En este punto, recuerdo con emoción una escena del evangelio que ha sido predicada miles de veces, pero que nunca deja de conmoverme. Jesús está en casa de Simón el leproso, y una mujer irrumpe en la reunión:
“Llegó una mujer. Llevaba un vaso de alabastro con perfume de nardo puro, que era muy costoso.
Rompió el vaso de alabastro, y derramó el perfume sobre la cabeza de Jesús.”
— Marcos 14:3 (RVC)
Ese acto de adoración fue tan radical, tan escandaloso, que algunos la criticaron. Pero Jesús la defendió. El perfume llenó toda la casa. Su fragancia no solo tocó al Maestro, sino a todos los presentes. Y miles de años después, seguimos hablando de ella.
Así debería ser nuestra vida cristiana: no un frasco cerrado que guarda el perfume, sino un corazón quebrantado que lo derrama. El evangelio no fue hecho para almacenarse en templos, sino para llenar las calles. Cristo no murió para que lo ocultemos en rituales, sino para que lo exhalemos en cada acto de amor, justicia y verdad.
Querido lector, tal vez tú también has sentido que el perfume se ha contaminado. Que tu testimonio no huele a lo que solía o que la fe se ha vuelto rutina. Pero hay esperanza. El perfume sigue siendo de Cristo, y Él puede renovar su fragancia en ti. Solo necesitas volver a quebrar el frasco: rendirte, confesar, reconciliarte.

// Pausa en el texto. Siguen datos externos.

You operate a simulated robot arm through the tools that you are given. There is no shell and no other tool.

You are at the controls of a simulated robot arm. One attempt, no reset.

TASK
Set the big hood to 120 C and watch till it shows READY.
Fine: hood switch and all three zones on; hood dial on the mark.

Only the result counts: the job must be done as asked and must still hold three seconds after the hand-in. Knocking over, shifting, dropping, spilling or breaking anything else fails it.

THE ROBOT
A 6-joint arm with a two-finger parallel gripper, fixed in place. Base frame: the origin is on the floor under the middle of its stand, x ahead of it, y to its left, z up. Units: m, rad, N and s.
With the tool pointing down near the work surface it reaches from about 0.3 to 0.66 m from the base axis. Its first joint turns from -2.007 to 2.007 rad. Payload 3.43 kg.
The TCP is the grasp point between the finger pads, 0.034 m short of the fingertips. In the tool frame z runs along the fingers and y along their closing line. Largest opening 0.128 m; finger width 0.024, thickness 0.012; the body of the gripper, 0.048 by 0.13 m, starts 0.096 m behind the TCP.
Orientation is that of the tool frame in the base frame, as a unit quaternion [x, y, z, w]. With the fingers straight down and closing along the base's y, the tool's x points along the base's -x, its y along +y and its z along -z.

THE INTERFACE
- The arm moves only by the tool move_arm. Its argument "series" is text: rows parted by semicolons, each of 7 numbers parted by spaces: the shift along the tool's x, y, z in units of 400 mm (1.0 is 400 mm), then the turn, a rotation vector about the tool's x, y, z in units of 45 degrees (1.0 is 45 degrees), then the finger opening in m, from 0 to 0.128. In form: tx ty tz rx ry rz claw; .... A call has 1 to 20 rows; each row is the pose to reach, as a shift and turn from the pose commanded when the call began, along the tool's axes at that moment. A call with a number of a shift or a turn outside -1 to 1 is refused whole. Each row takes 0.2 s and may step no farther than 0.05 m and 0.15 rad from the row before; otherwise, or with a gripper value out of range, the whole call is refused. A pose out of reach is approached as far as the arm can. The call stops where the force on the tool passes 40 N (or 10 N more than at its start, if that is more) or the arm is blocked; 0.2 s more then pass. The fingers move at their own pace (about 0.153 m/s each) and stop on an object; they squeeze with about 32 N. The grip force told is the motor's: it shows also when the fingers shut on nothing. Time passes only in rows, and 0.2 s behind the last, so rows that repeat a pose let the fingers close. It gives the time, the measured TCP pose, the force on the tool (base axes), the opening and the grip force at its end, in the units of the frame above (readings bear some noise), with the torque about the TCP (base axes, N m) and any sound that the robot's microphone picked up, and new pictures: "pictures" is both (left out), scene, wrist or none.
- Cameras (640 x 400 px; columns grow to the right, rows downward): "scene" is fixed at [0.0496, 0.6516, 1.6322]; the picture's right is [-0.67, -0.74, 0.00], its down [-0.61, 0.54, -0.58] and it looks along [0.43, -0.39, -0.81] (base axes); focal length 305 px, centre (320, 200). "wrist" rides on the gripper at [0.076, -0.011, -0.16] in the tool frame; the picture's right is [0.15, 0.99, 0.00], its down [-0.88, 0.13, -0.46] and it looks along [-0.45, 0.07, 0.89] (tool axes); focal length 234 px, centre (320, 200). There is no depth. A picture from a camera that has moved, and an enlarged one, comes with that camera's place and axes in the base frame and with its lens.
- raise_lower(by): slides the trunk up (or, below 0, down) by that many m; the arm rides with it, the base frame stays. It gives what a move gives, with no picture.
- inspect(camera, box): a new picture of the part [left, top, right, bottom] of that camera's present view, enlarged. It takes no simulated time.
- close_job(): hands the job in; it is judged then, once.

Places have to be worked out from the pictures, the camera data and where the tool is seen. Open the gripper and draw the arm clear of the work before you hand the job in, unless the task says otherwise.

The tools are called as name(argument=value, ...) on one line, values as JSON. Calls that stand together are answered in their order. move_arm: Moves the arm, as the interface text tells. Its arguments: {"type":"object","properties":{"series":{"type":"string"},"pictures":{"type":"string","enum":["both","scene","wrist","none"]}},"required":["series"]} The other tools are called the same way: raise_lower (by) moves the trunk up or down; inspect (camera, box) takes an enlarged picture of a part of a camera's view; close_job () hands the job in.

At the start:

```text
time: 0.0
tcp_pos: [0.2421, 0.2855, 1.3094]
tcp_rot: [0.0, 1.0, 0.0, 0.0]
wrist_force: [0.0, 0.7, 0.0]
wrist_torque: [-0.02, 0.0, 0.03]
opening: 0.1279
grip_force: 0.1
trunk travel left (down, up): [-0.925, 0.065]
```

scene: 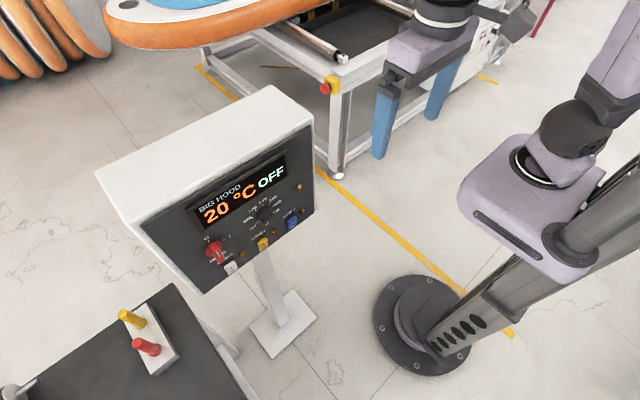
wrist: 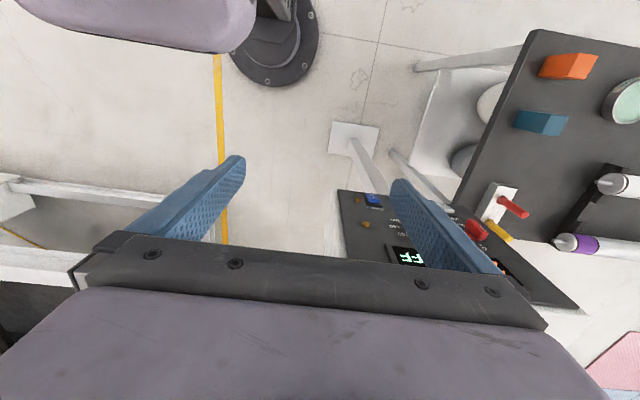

Y si tu vida todavía lleva la fragancia del Hijo, cuídala con esmero. No permitas que las “moscas muertas” —pecados ocultos, orgullo, apatía— arruinen lo que Dios ha hecho en ti. Sé ese perfume que otros noten sin que tú lo digas. Que al acercarse a ti, no huela a religiosidad vacía, sino a Jesús vivo.
Porque al final, como Pablo mismo lo expresó:
“¿Y quién es competente para semejante tarea?”
La respuesta no está en nosotros. Es Cristo en nosotros, el perfume que jamás se agota, la fragancia que sigue llenando corazones, aún hoy.